Le témoignage présente plusieurs angles intéressants:

– description de la mobilisation, du sentiment des hommes et des familles, du départ

– engagement dans la bataille des frontières en Belgique, guerre de mouvement, combat d’Onhaye (23 août 1914), de Saint-Pierre (30 août 1914)

– stabilisation progressive après la Marne (poursuite/stabilisation oct. et nov. 1914, secteur de Reims, La Neuvillette, Cormontreuil, Prunay)

– l’offensive (Artois, secteur d’Hébuterne mai 1915): préparation, ambiance, tension, l’assaut, le combat, les prisonniers, l’échec…

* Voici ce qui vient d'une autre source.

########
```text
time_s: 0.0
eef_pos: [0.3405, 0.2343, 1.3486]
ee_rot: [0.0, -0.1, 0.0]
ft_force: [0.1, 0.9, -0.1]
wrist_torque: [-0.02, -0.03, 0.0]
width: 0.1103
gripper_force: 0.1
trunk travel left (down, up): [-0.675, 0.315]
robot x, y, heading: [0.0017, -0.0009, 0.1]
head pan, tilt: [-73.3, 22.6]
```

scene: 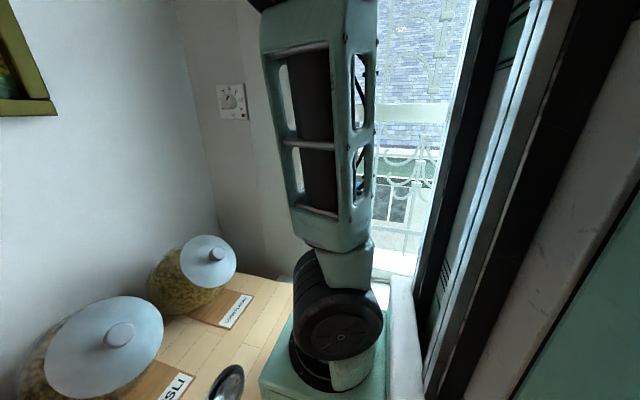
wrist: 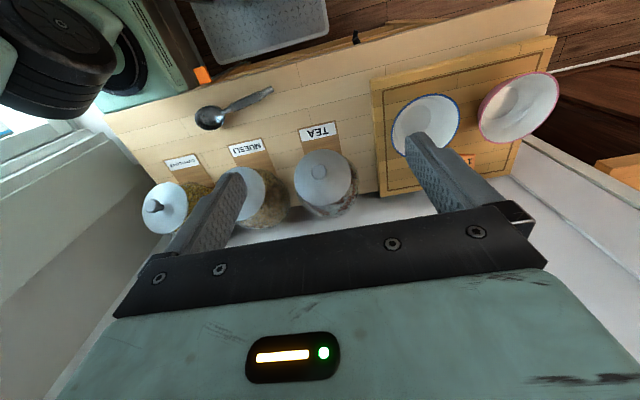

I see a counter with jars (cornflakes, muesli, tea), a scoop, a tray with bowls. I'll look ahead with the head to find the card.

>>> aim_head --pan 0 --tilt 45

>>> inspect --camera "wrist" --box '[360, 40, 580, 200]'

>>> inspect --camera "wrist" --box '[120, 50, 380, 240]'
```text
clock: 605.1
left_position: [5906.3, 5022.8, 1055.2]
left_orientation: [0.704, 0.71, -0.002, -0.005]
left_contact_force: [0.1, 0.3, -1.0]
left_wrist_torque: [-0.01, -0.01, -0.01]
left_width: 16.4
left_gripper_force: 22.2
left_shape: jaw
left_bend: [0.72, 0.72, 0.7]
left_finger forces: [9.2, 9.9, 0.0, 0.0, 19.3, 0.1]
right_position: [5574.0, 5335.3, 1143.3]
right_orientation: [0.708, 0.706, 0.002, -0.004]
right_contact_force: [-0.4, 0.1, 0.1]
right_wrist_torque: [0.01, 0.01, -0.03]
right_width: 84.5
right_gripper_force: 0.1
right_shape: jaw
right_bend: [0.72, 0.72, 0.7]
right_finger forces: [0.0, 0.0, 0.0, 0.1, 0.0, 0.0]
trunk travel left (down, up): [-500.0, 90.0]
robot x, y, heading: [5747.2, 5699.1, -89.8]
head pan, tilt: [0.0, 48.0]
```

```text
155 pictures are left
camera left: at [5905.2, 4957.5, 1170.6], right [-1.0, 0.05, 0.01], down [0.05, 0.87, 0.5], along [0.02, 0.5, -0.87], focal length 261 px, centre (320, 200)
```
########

– le vécu d’un sous-officier (ce qui n’est pas le témoignage le plus courant), et en même temps les considérations d’un grand bourgeois, mais proche du rang, sur les opérations, la hiérarchie et ses camarades

– la sensibilité aux événements d’un patron catholique, très croyant, conservateur et patriote.

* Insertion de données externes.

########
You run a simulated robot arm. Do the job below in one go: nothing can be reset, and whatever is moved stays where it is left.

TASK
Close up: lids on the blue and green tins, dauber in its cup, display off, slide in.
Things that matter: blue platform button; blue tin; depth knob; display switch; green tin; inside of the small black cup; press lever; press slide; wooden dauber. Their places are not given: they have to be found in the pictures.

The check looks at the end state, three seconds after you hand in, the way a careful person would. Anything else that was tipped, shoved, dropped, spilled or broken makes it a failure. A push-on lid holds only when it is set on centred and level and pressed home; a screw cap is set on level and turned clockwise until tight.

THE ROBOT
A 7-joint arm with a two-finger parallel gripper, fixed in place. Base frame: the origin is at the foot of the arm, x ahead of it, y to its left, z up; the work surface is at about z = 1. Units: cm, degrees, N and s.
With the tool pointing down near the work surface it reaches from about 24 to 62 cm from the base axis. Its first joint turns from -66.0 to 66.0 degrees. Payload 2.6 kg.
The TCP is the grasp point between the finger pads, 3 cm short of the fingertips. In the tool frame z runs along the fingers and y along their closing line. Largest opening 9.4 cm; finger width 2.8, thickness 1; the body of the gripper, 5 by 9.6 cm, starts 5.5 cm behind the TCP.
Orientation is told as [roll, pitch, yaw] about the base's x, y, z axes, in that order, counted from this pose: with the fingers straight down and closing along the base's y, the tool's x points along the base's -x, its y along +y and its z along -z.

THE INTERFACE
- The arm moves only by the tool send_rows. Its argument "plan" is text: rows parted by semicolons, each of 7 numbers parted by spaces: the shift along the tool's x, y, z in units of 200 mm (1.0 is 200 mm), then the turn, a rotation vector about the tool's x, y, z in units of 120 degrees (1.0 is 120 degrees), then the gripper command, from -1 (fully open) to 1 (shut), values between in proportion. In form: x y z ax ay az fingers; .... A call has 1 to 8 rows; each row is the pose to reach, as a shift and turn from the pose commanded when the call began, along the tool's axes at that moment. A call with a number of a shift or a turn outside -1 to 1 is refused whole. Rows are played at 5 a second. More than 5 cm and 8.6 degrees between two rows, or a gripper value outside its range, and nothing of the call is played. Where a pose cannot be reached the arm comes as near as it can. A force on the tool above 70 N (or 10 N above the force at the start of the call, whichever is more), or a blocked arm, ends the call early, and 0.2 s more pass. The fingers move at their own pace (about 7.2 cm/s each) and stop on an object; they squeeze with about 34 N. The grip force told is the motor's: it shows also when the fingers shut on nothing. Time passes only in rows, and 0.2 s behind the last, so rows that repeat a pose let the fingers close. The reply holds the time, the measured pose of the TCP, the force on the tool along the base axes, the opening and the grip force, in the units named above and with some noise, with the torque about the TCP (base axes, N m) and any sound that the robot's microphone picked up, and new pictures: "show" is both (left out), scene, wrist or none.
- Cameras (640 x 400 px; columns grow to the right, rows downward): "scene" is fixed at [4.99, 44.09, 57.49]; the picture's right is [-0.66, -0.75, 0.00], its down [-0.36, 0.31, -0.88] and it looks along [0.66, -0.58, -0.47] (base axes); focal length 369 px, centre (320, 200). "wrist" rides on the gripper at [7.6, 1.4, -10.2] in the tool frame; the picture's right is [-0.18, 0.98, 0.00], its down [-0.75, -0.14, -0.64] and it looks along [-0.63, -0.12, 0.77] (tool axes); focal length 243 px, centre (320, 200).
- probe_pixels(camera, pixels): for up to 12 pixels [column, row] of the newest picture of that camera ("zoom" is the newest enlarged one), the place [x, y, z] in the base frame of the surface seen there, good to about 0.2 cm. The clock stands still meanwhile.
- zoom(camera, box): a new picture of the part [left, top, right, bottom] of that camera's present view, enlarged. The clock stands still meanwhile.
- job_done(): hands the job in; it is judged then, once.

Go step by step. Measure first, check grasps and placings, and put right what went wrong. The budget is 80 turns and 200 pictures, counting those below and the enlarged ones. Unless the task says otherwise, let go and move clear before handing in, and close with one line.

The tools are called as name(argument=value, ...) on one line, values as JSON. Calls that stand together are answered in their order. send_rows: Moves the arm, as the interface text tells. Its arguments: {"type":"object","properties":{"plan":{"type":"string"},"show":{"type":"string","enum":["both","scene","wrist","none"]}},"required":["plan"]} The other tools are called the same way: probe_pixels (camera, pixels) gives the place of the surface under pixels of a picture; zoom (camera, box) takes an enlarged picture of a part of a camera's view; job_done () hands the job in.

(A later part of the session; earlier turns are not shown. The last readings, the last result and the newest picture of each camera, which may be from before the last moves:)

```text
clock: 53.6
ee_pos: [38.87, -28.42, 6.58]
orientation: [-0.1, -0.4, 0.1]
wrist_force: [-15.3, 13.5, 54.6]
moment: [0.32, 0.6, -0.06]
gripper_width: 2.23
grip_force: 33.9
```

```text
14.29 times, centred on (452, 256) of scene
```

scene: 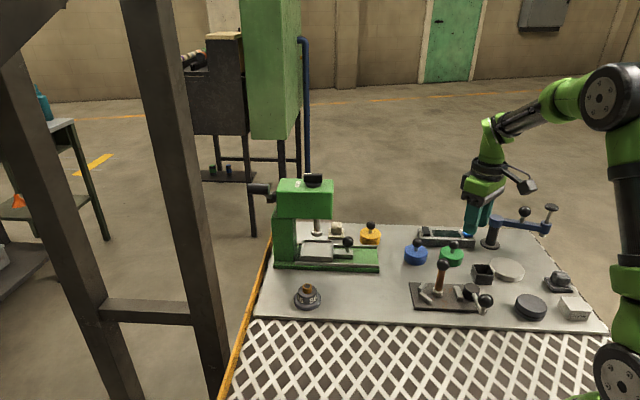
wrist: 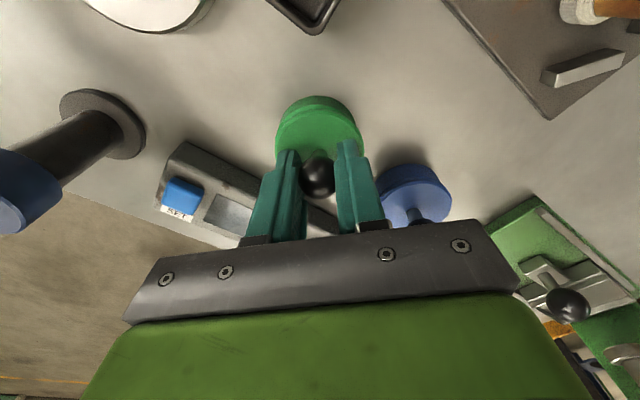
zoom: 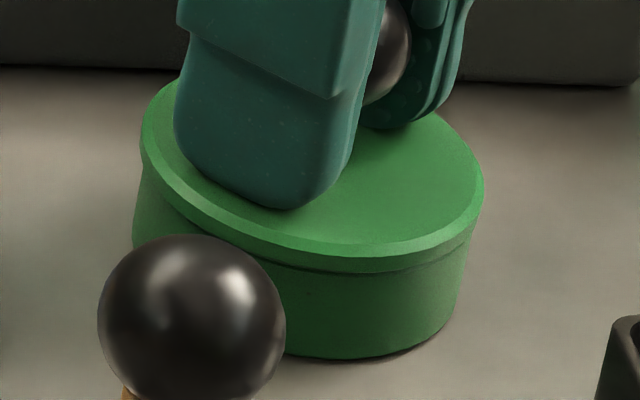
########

Manque d’équipement, mi-septembre 1914, dans une « campagne contre l’Allemagne » prévue pour être courte

p. 66 « Ces premières nuits dans les tranchées, sans abri, sans couverture, sans toile de tente, presque tous les hommes dépourvus de veste et de lainage, ont été très dures. C’était la fin de septembre, et le début d’octobre ; nuits de brouillard glacé. Les hommes grelottaient sur place, engourdis, transpercés par l’humidité, abattus par le sommeil (…) Nos vêtements, capotes, pantalons surtout, étaient en lambeaux. Parfois, au cantonnement de repos, arrivaient une dizaine de pantalons à distribuer ; le Capitaine faisait alors rassembler les hommes dont le pantalon était le plus endommagé. Il en passait la revue, et c’était une scène plutôt comique de voir la collection ; chacun faisant valoir l’état plus minable des genoux ou des fonds, montrant sans vergogne les pans de chemise, par des ouvertures peu réglementaires. »

Fusillés – guerre de mouvement

6 septembre1914, bataille de la Marne en soutien d’artillerie : « A 7/800 mètres derrière nous se passe un drame pénible ; nous voyons défiler des compagnies baïonnette au canon. C’est la parade d’exécution de huit soldats du 327e, qui, pris hier dans une panique de troupes se repliant de la première ligne, poursuivis par des obus, sont tombés sur le Général Boutgourde, qui, sans pitié, les a fait juger immédiatement et condamner à mort. Ils sont fusillés derrière nous, au début du combat. Impression mauvaise sur les hommes, qui, de ce jour, détesteront rageusement leur Général de Division. »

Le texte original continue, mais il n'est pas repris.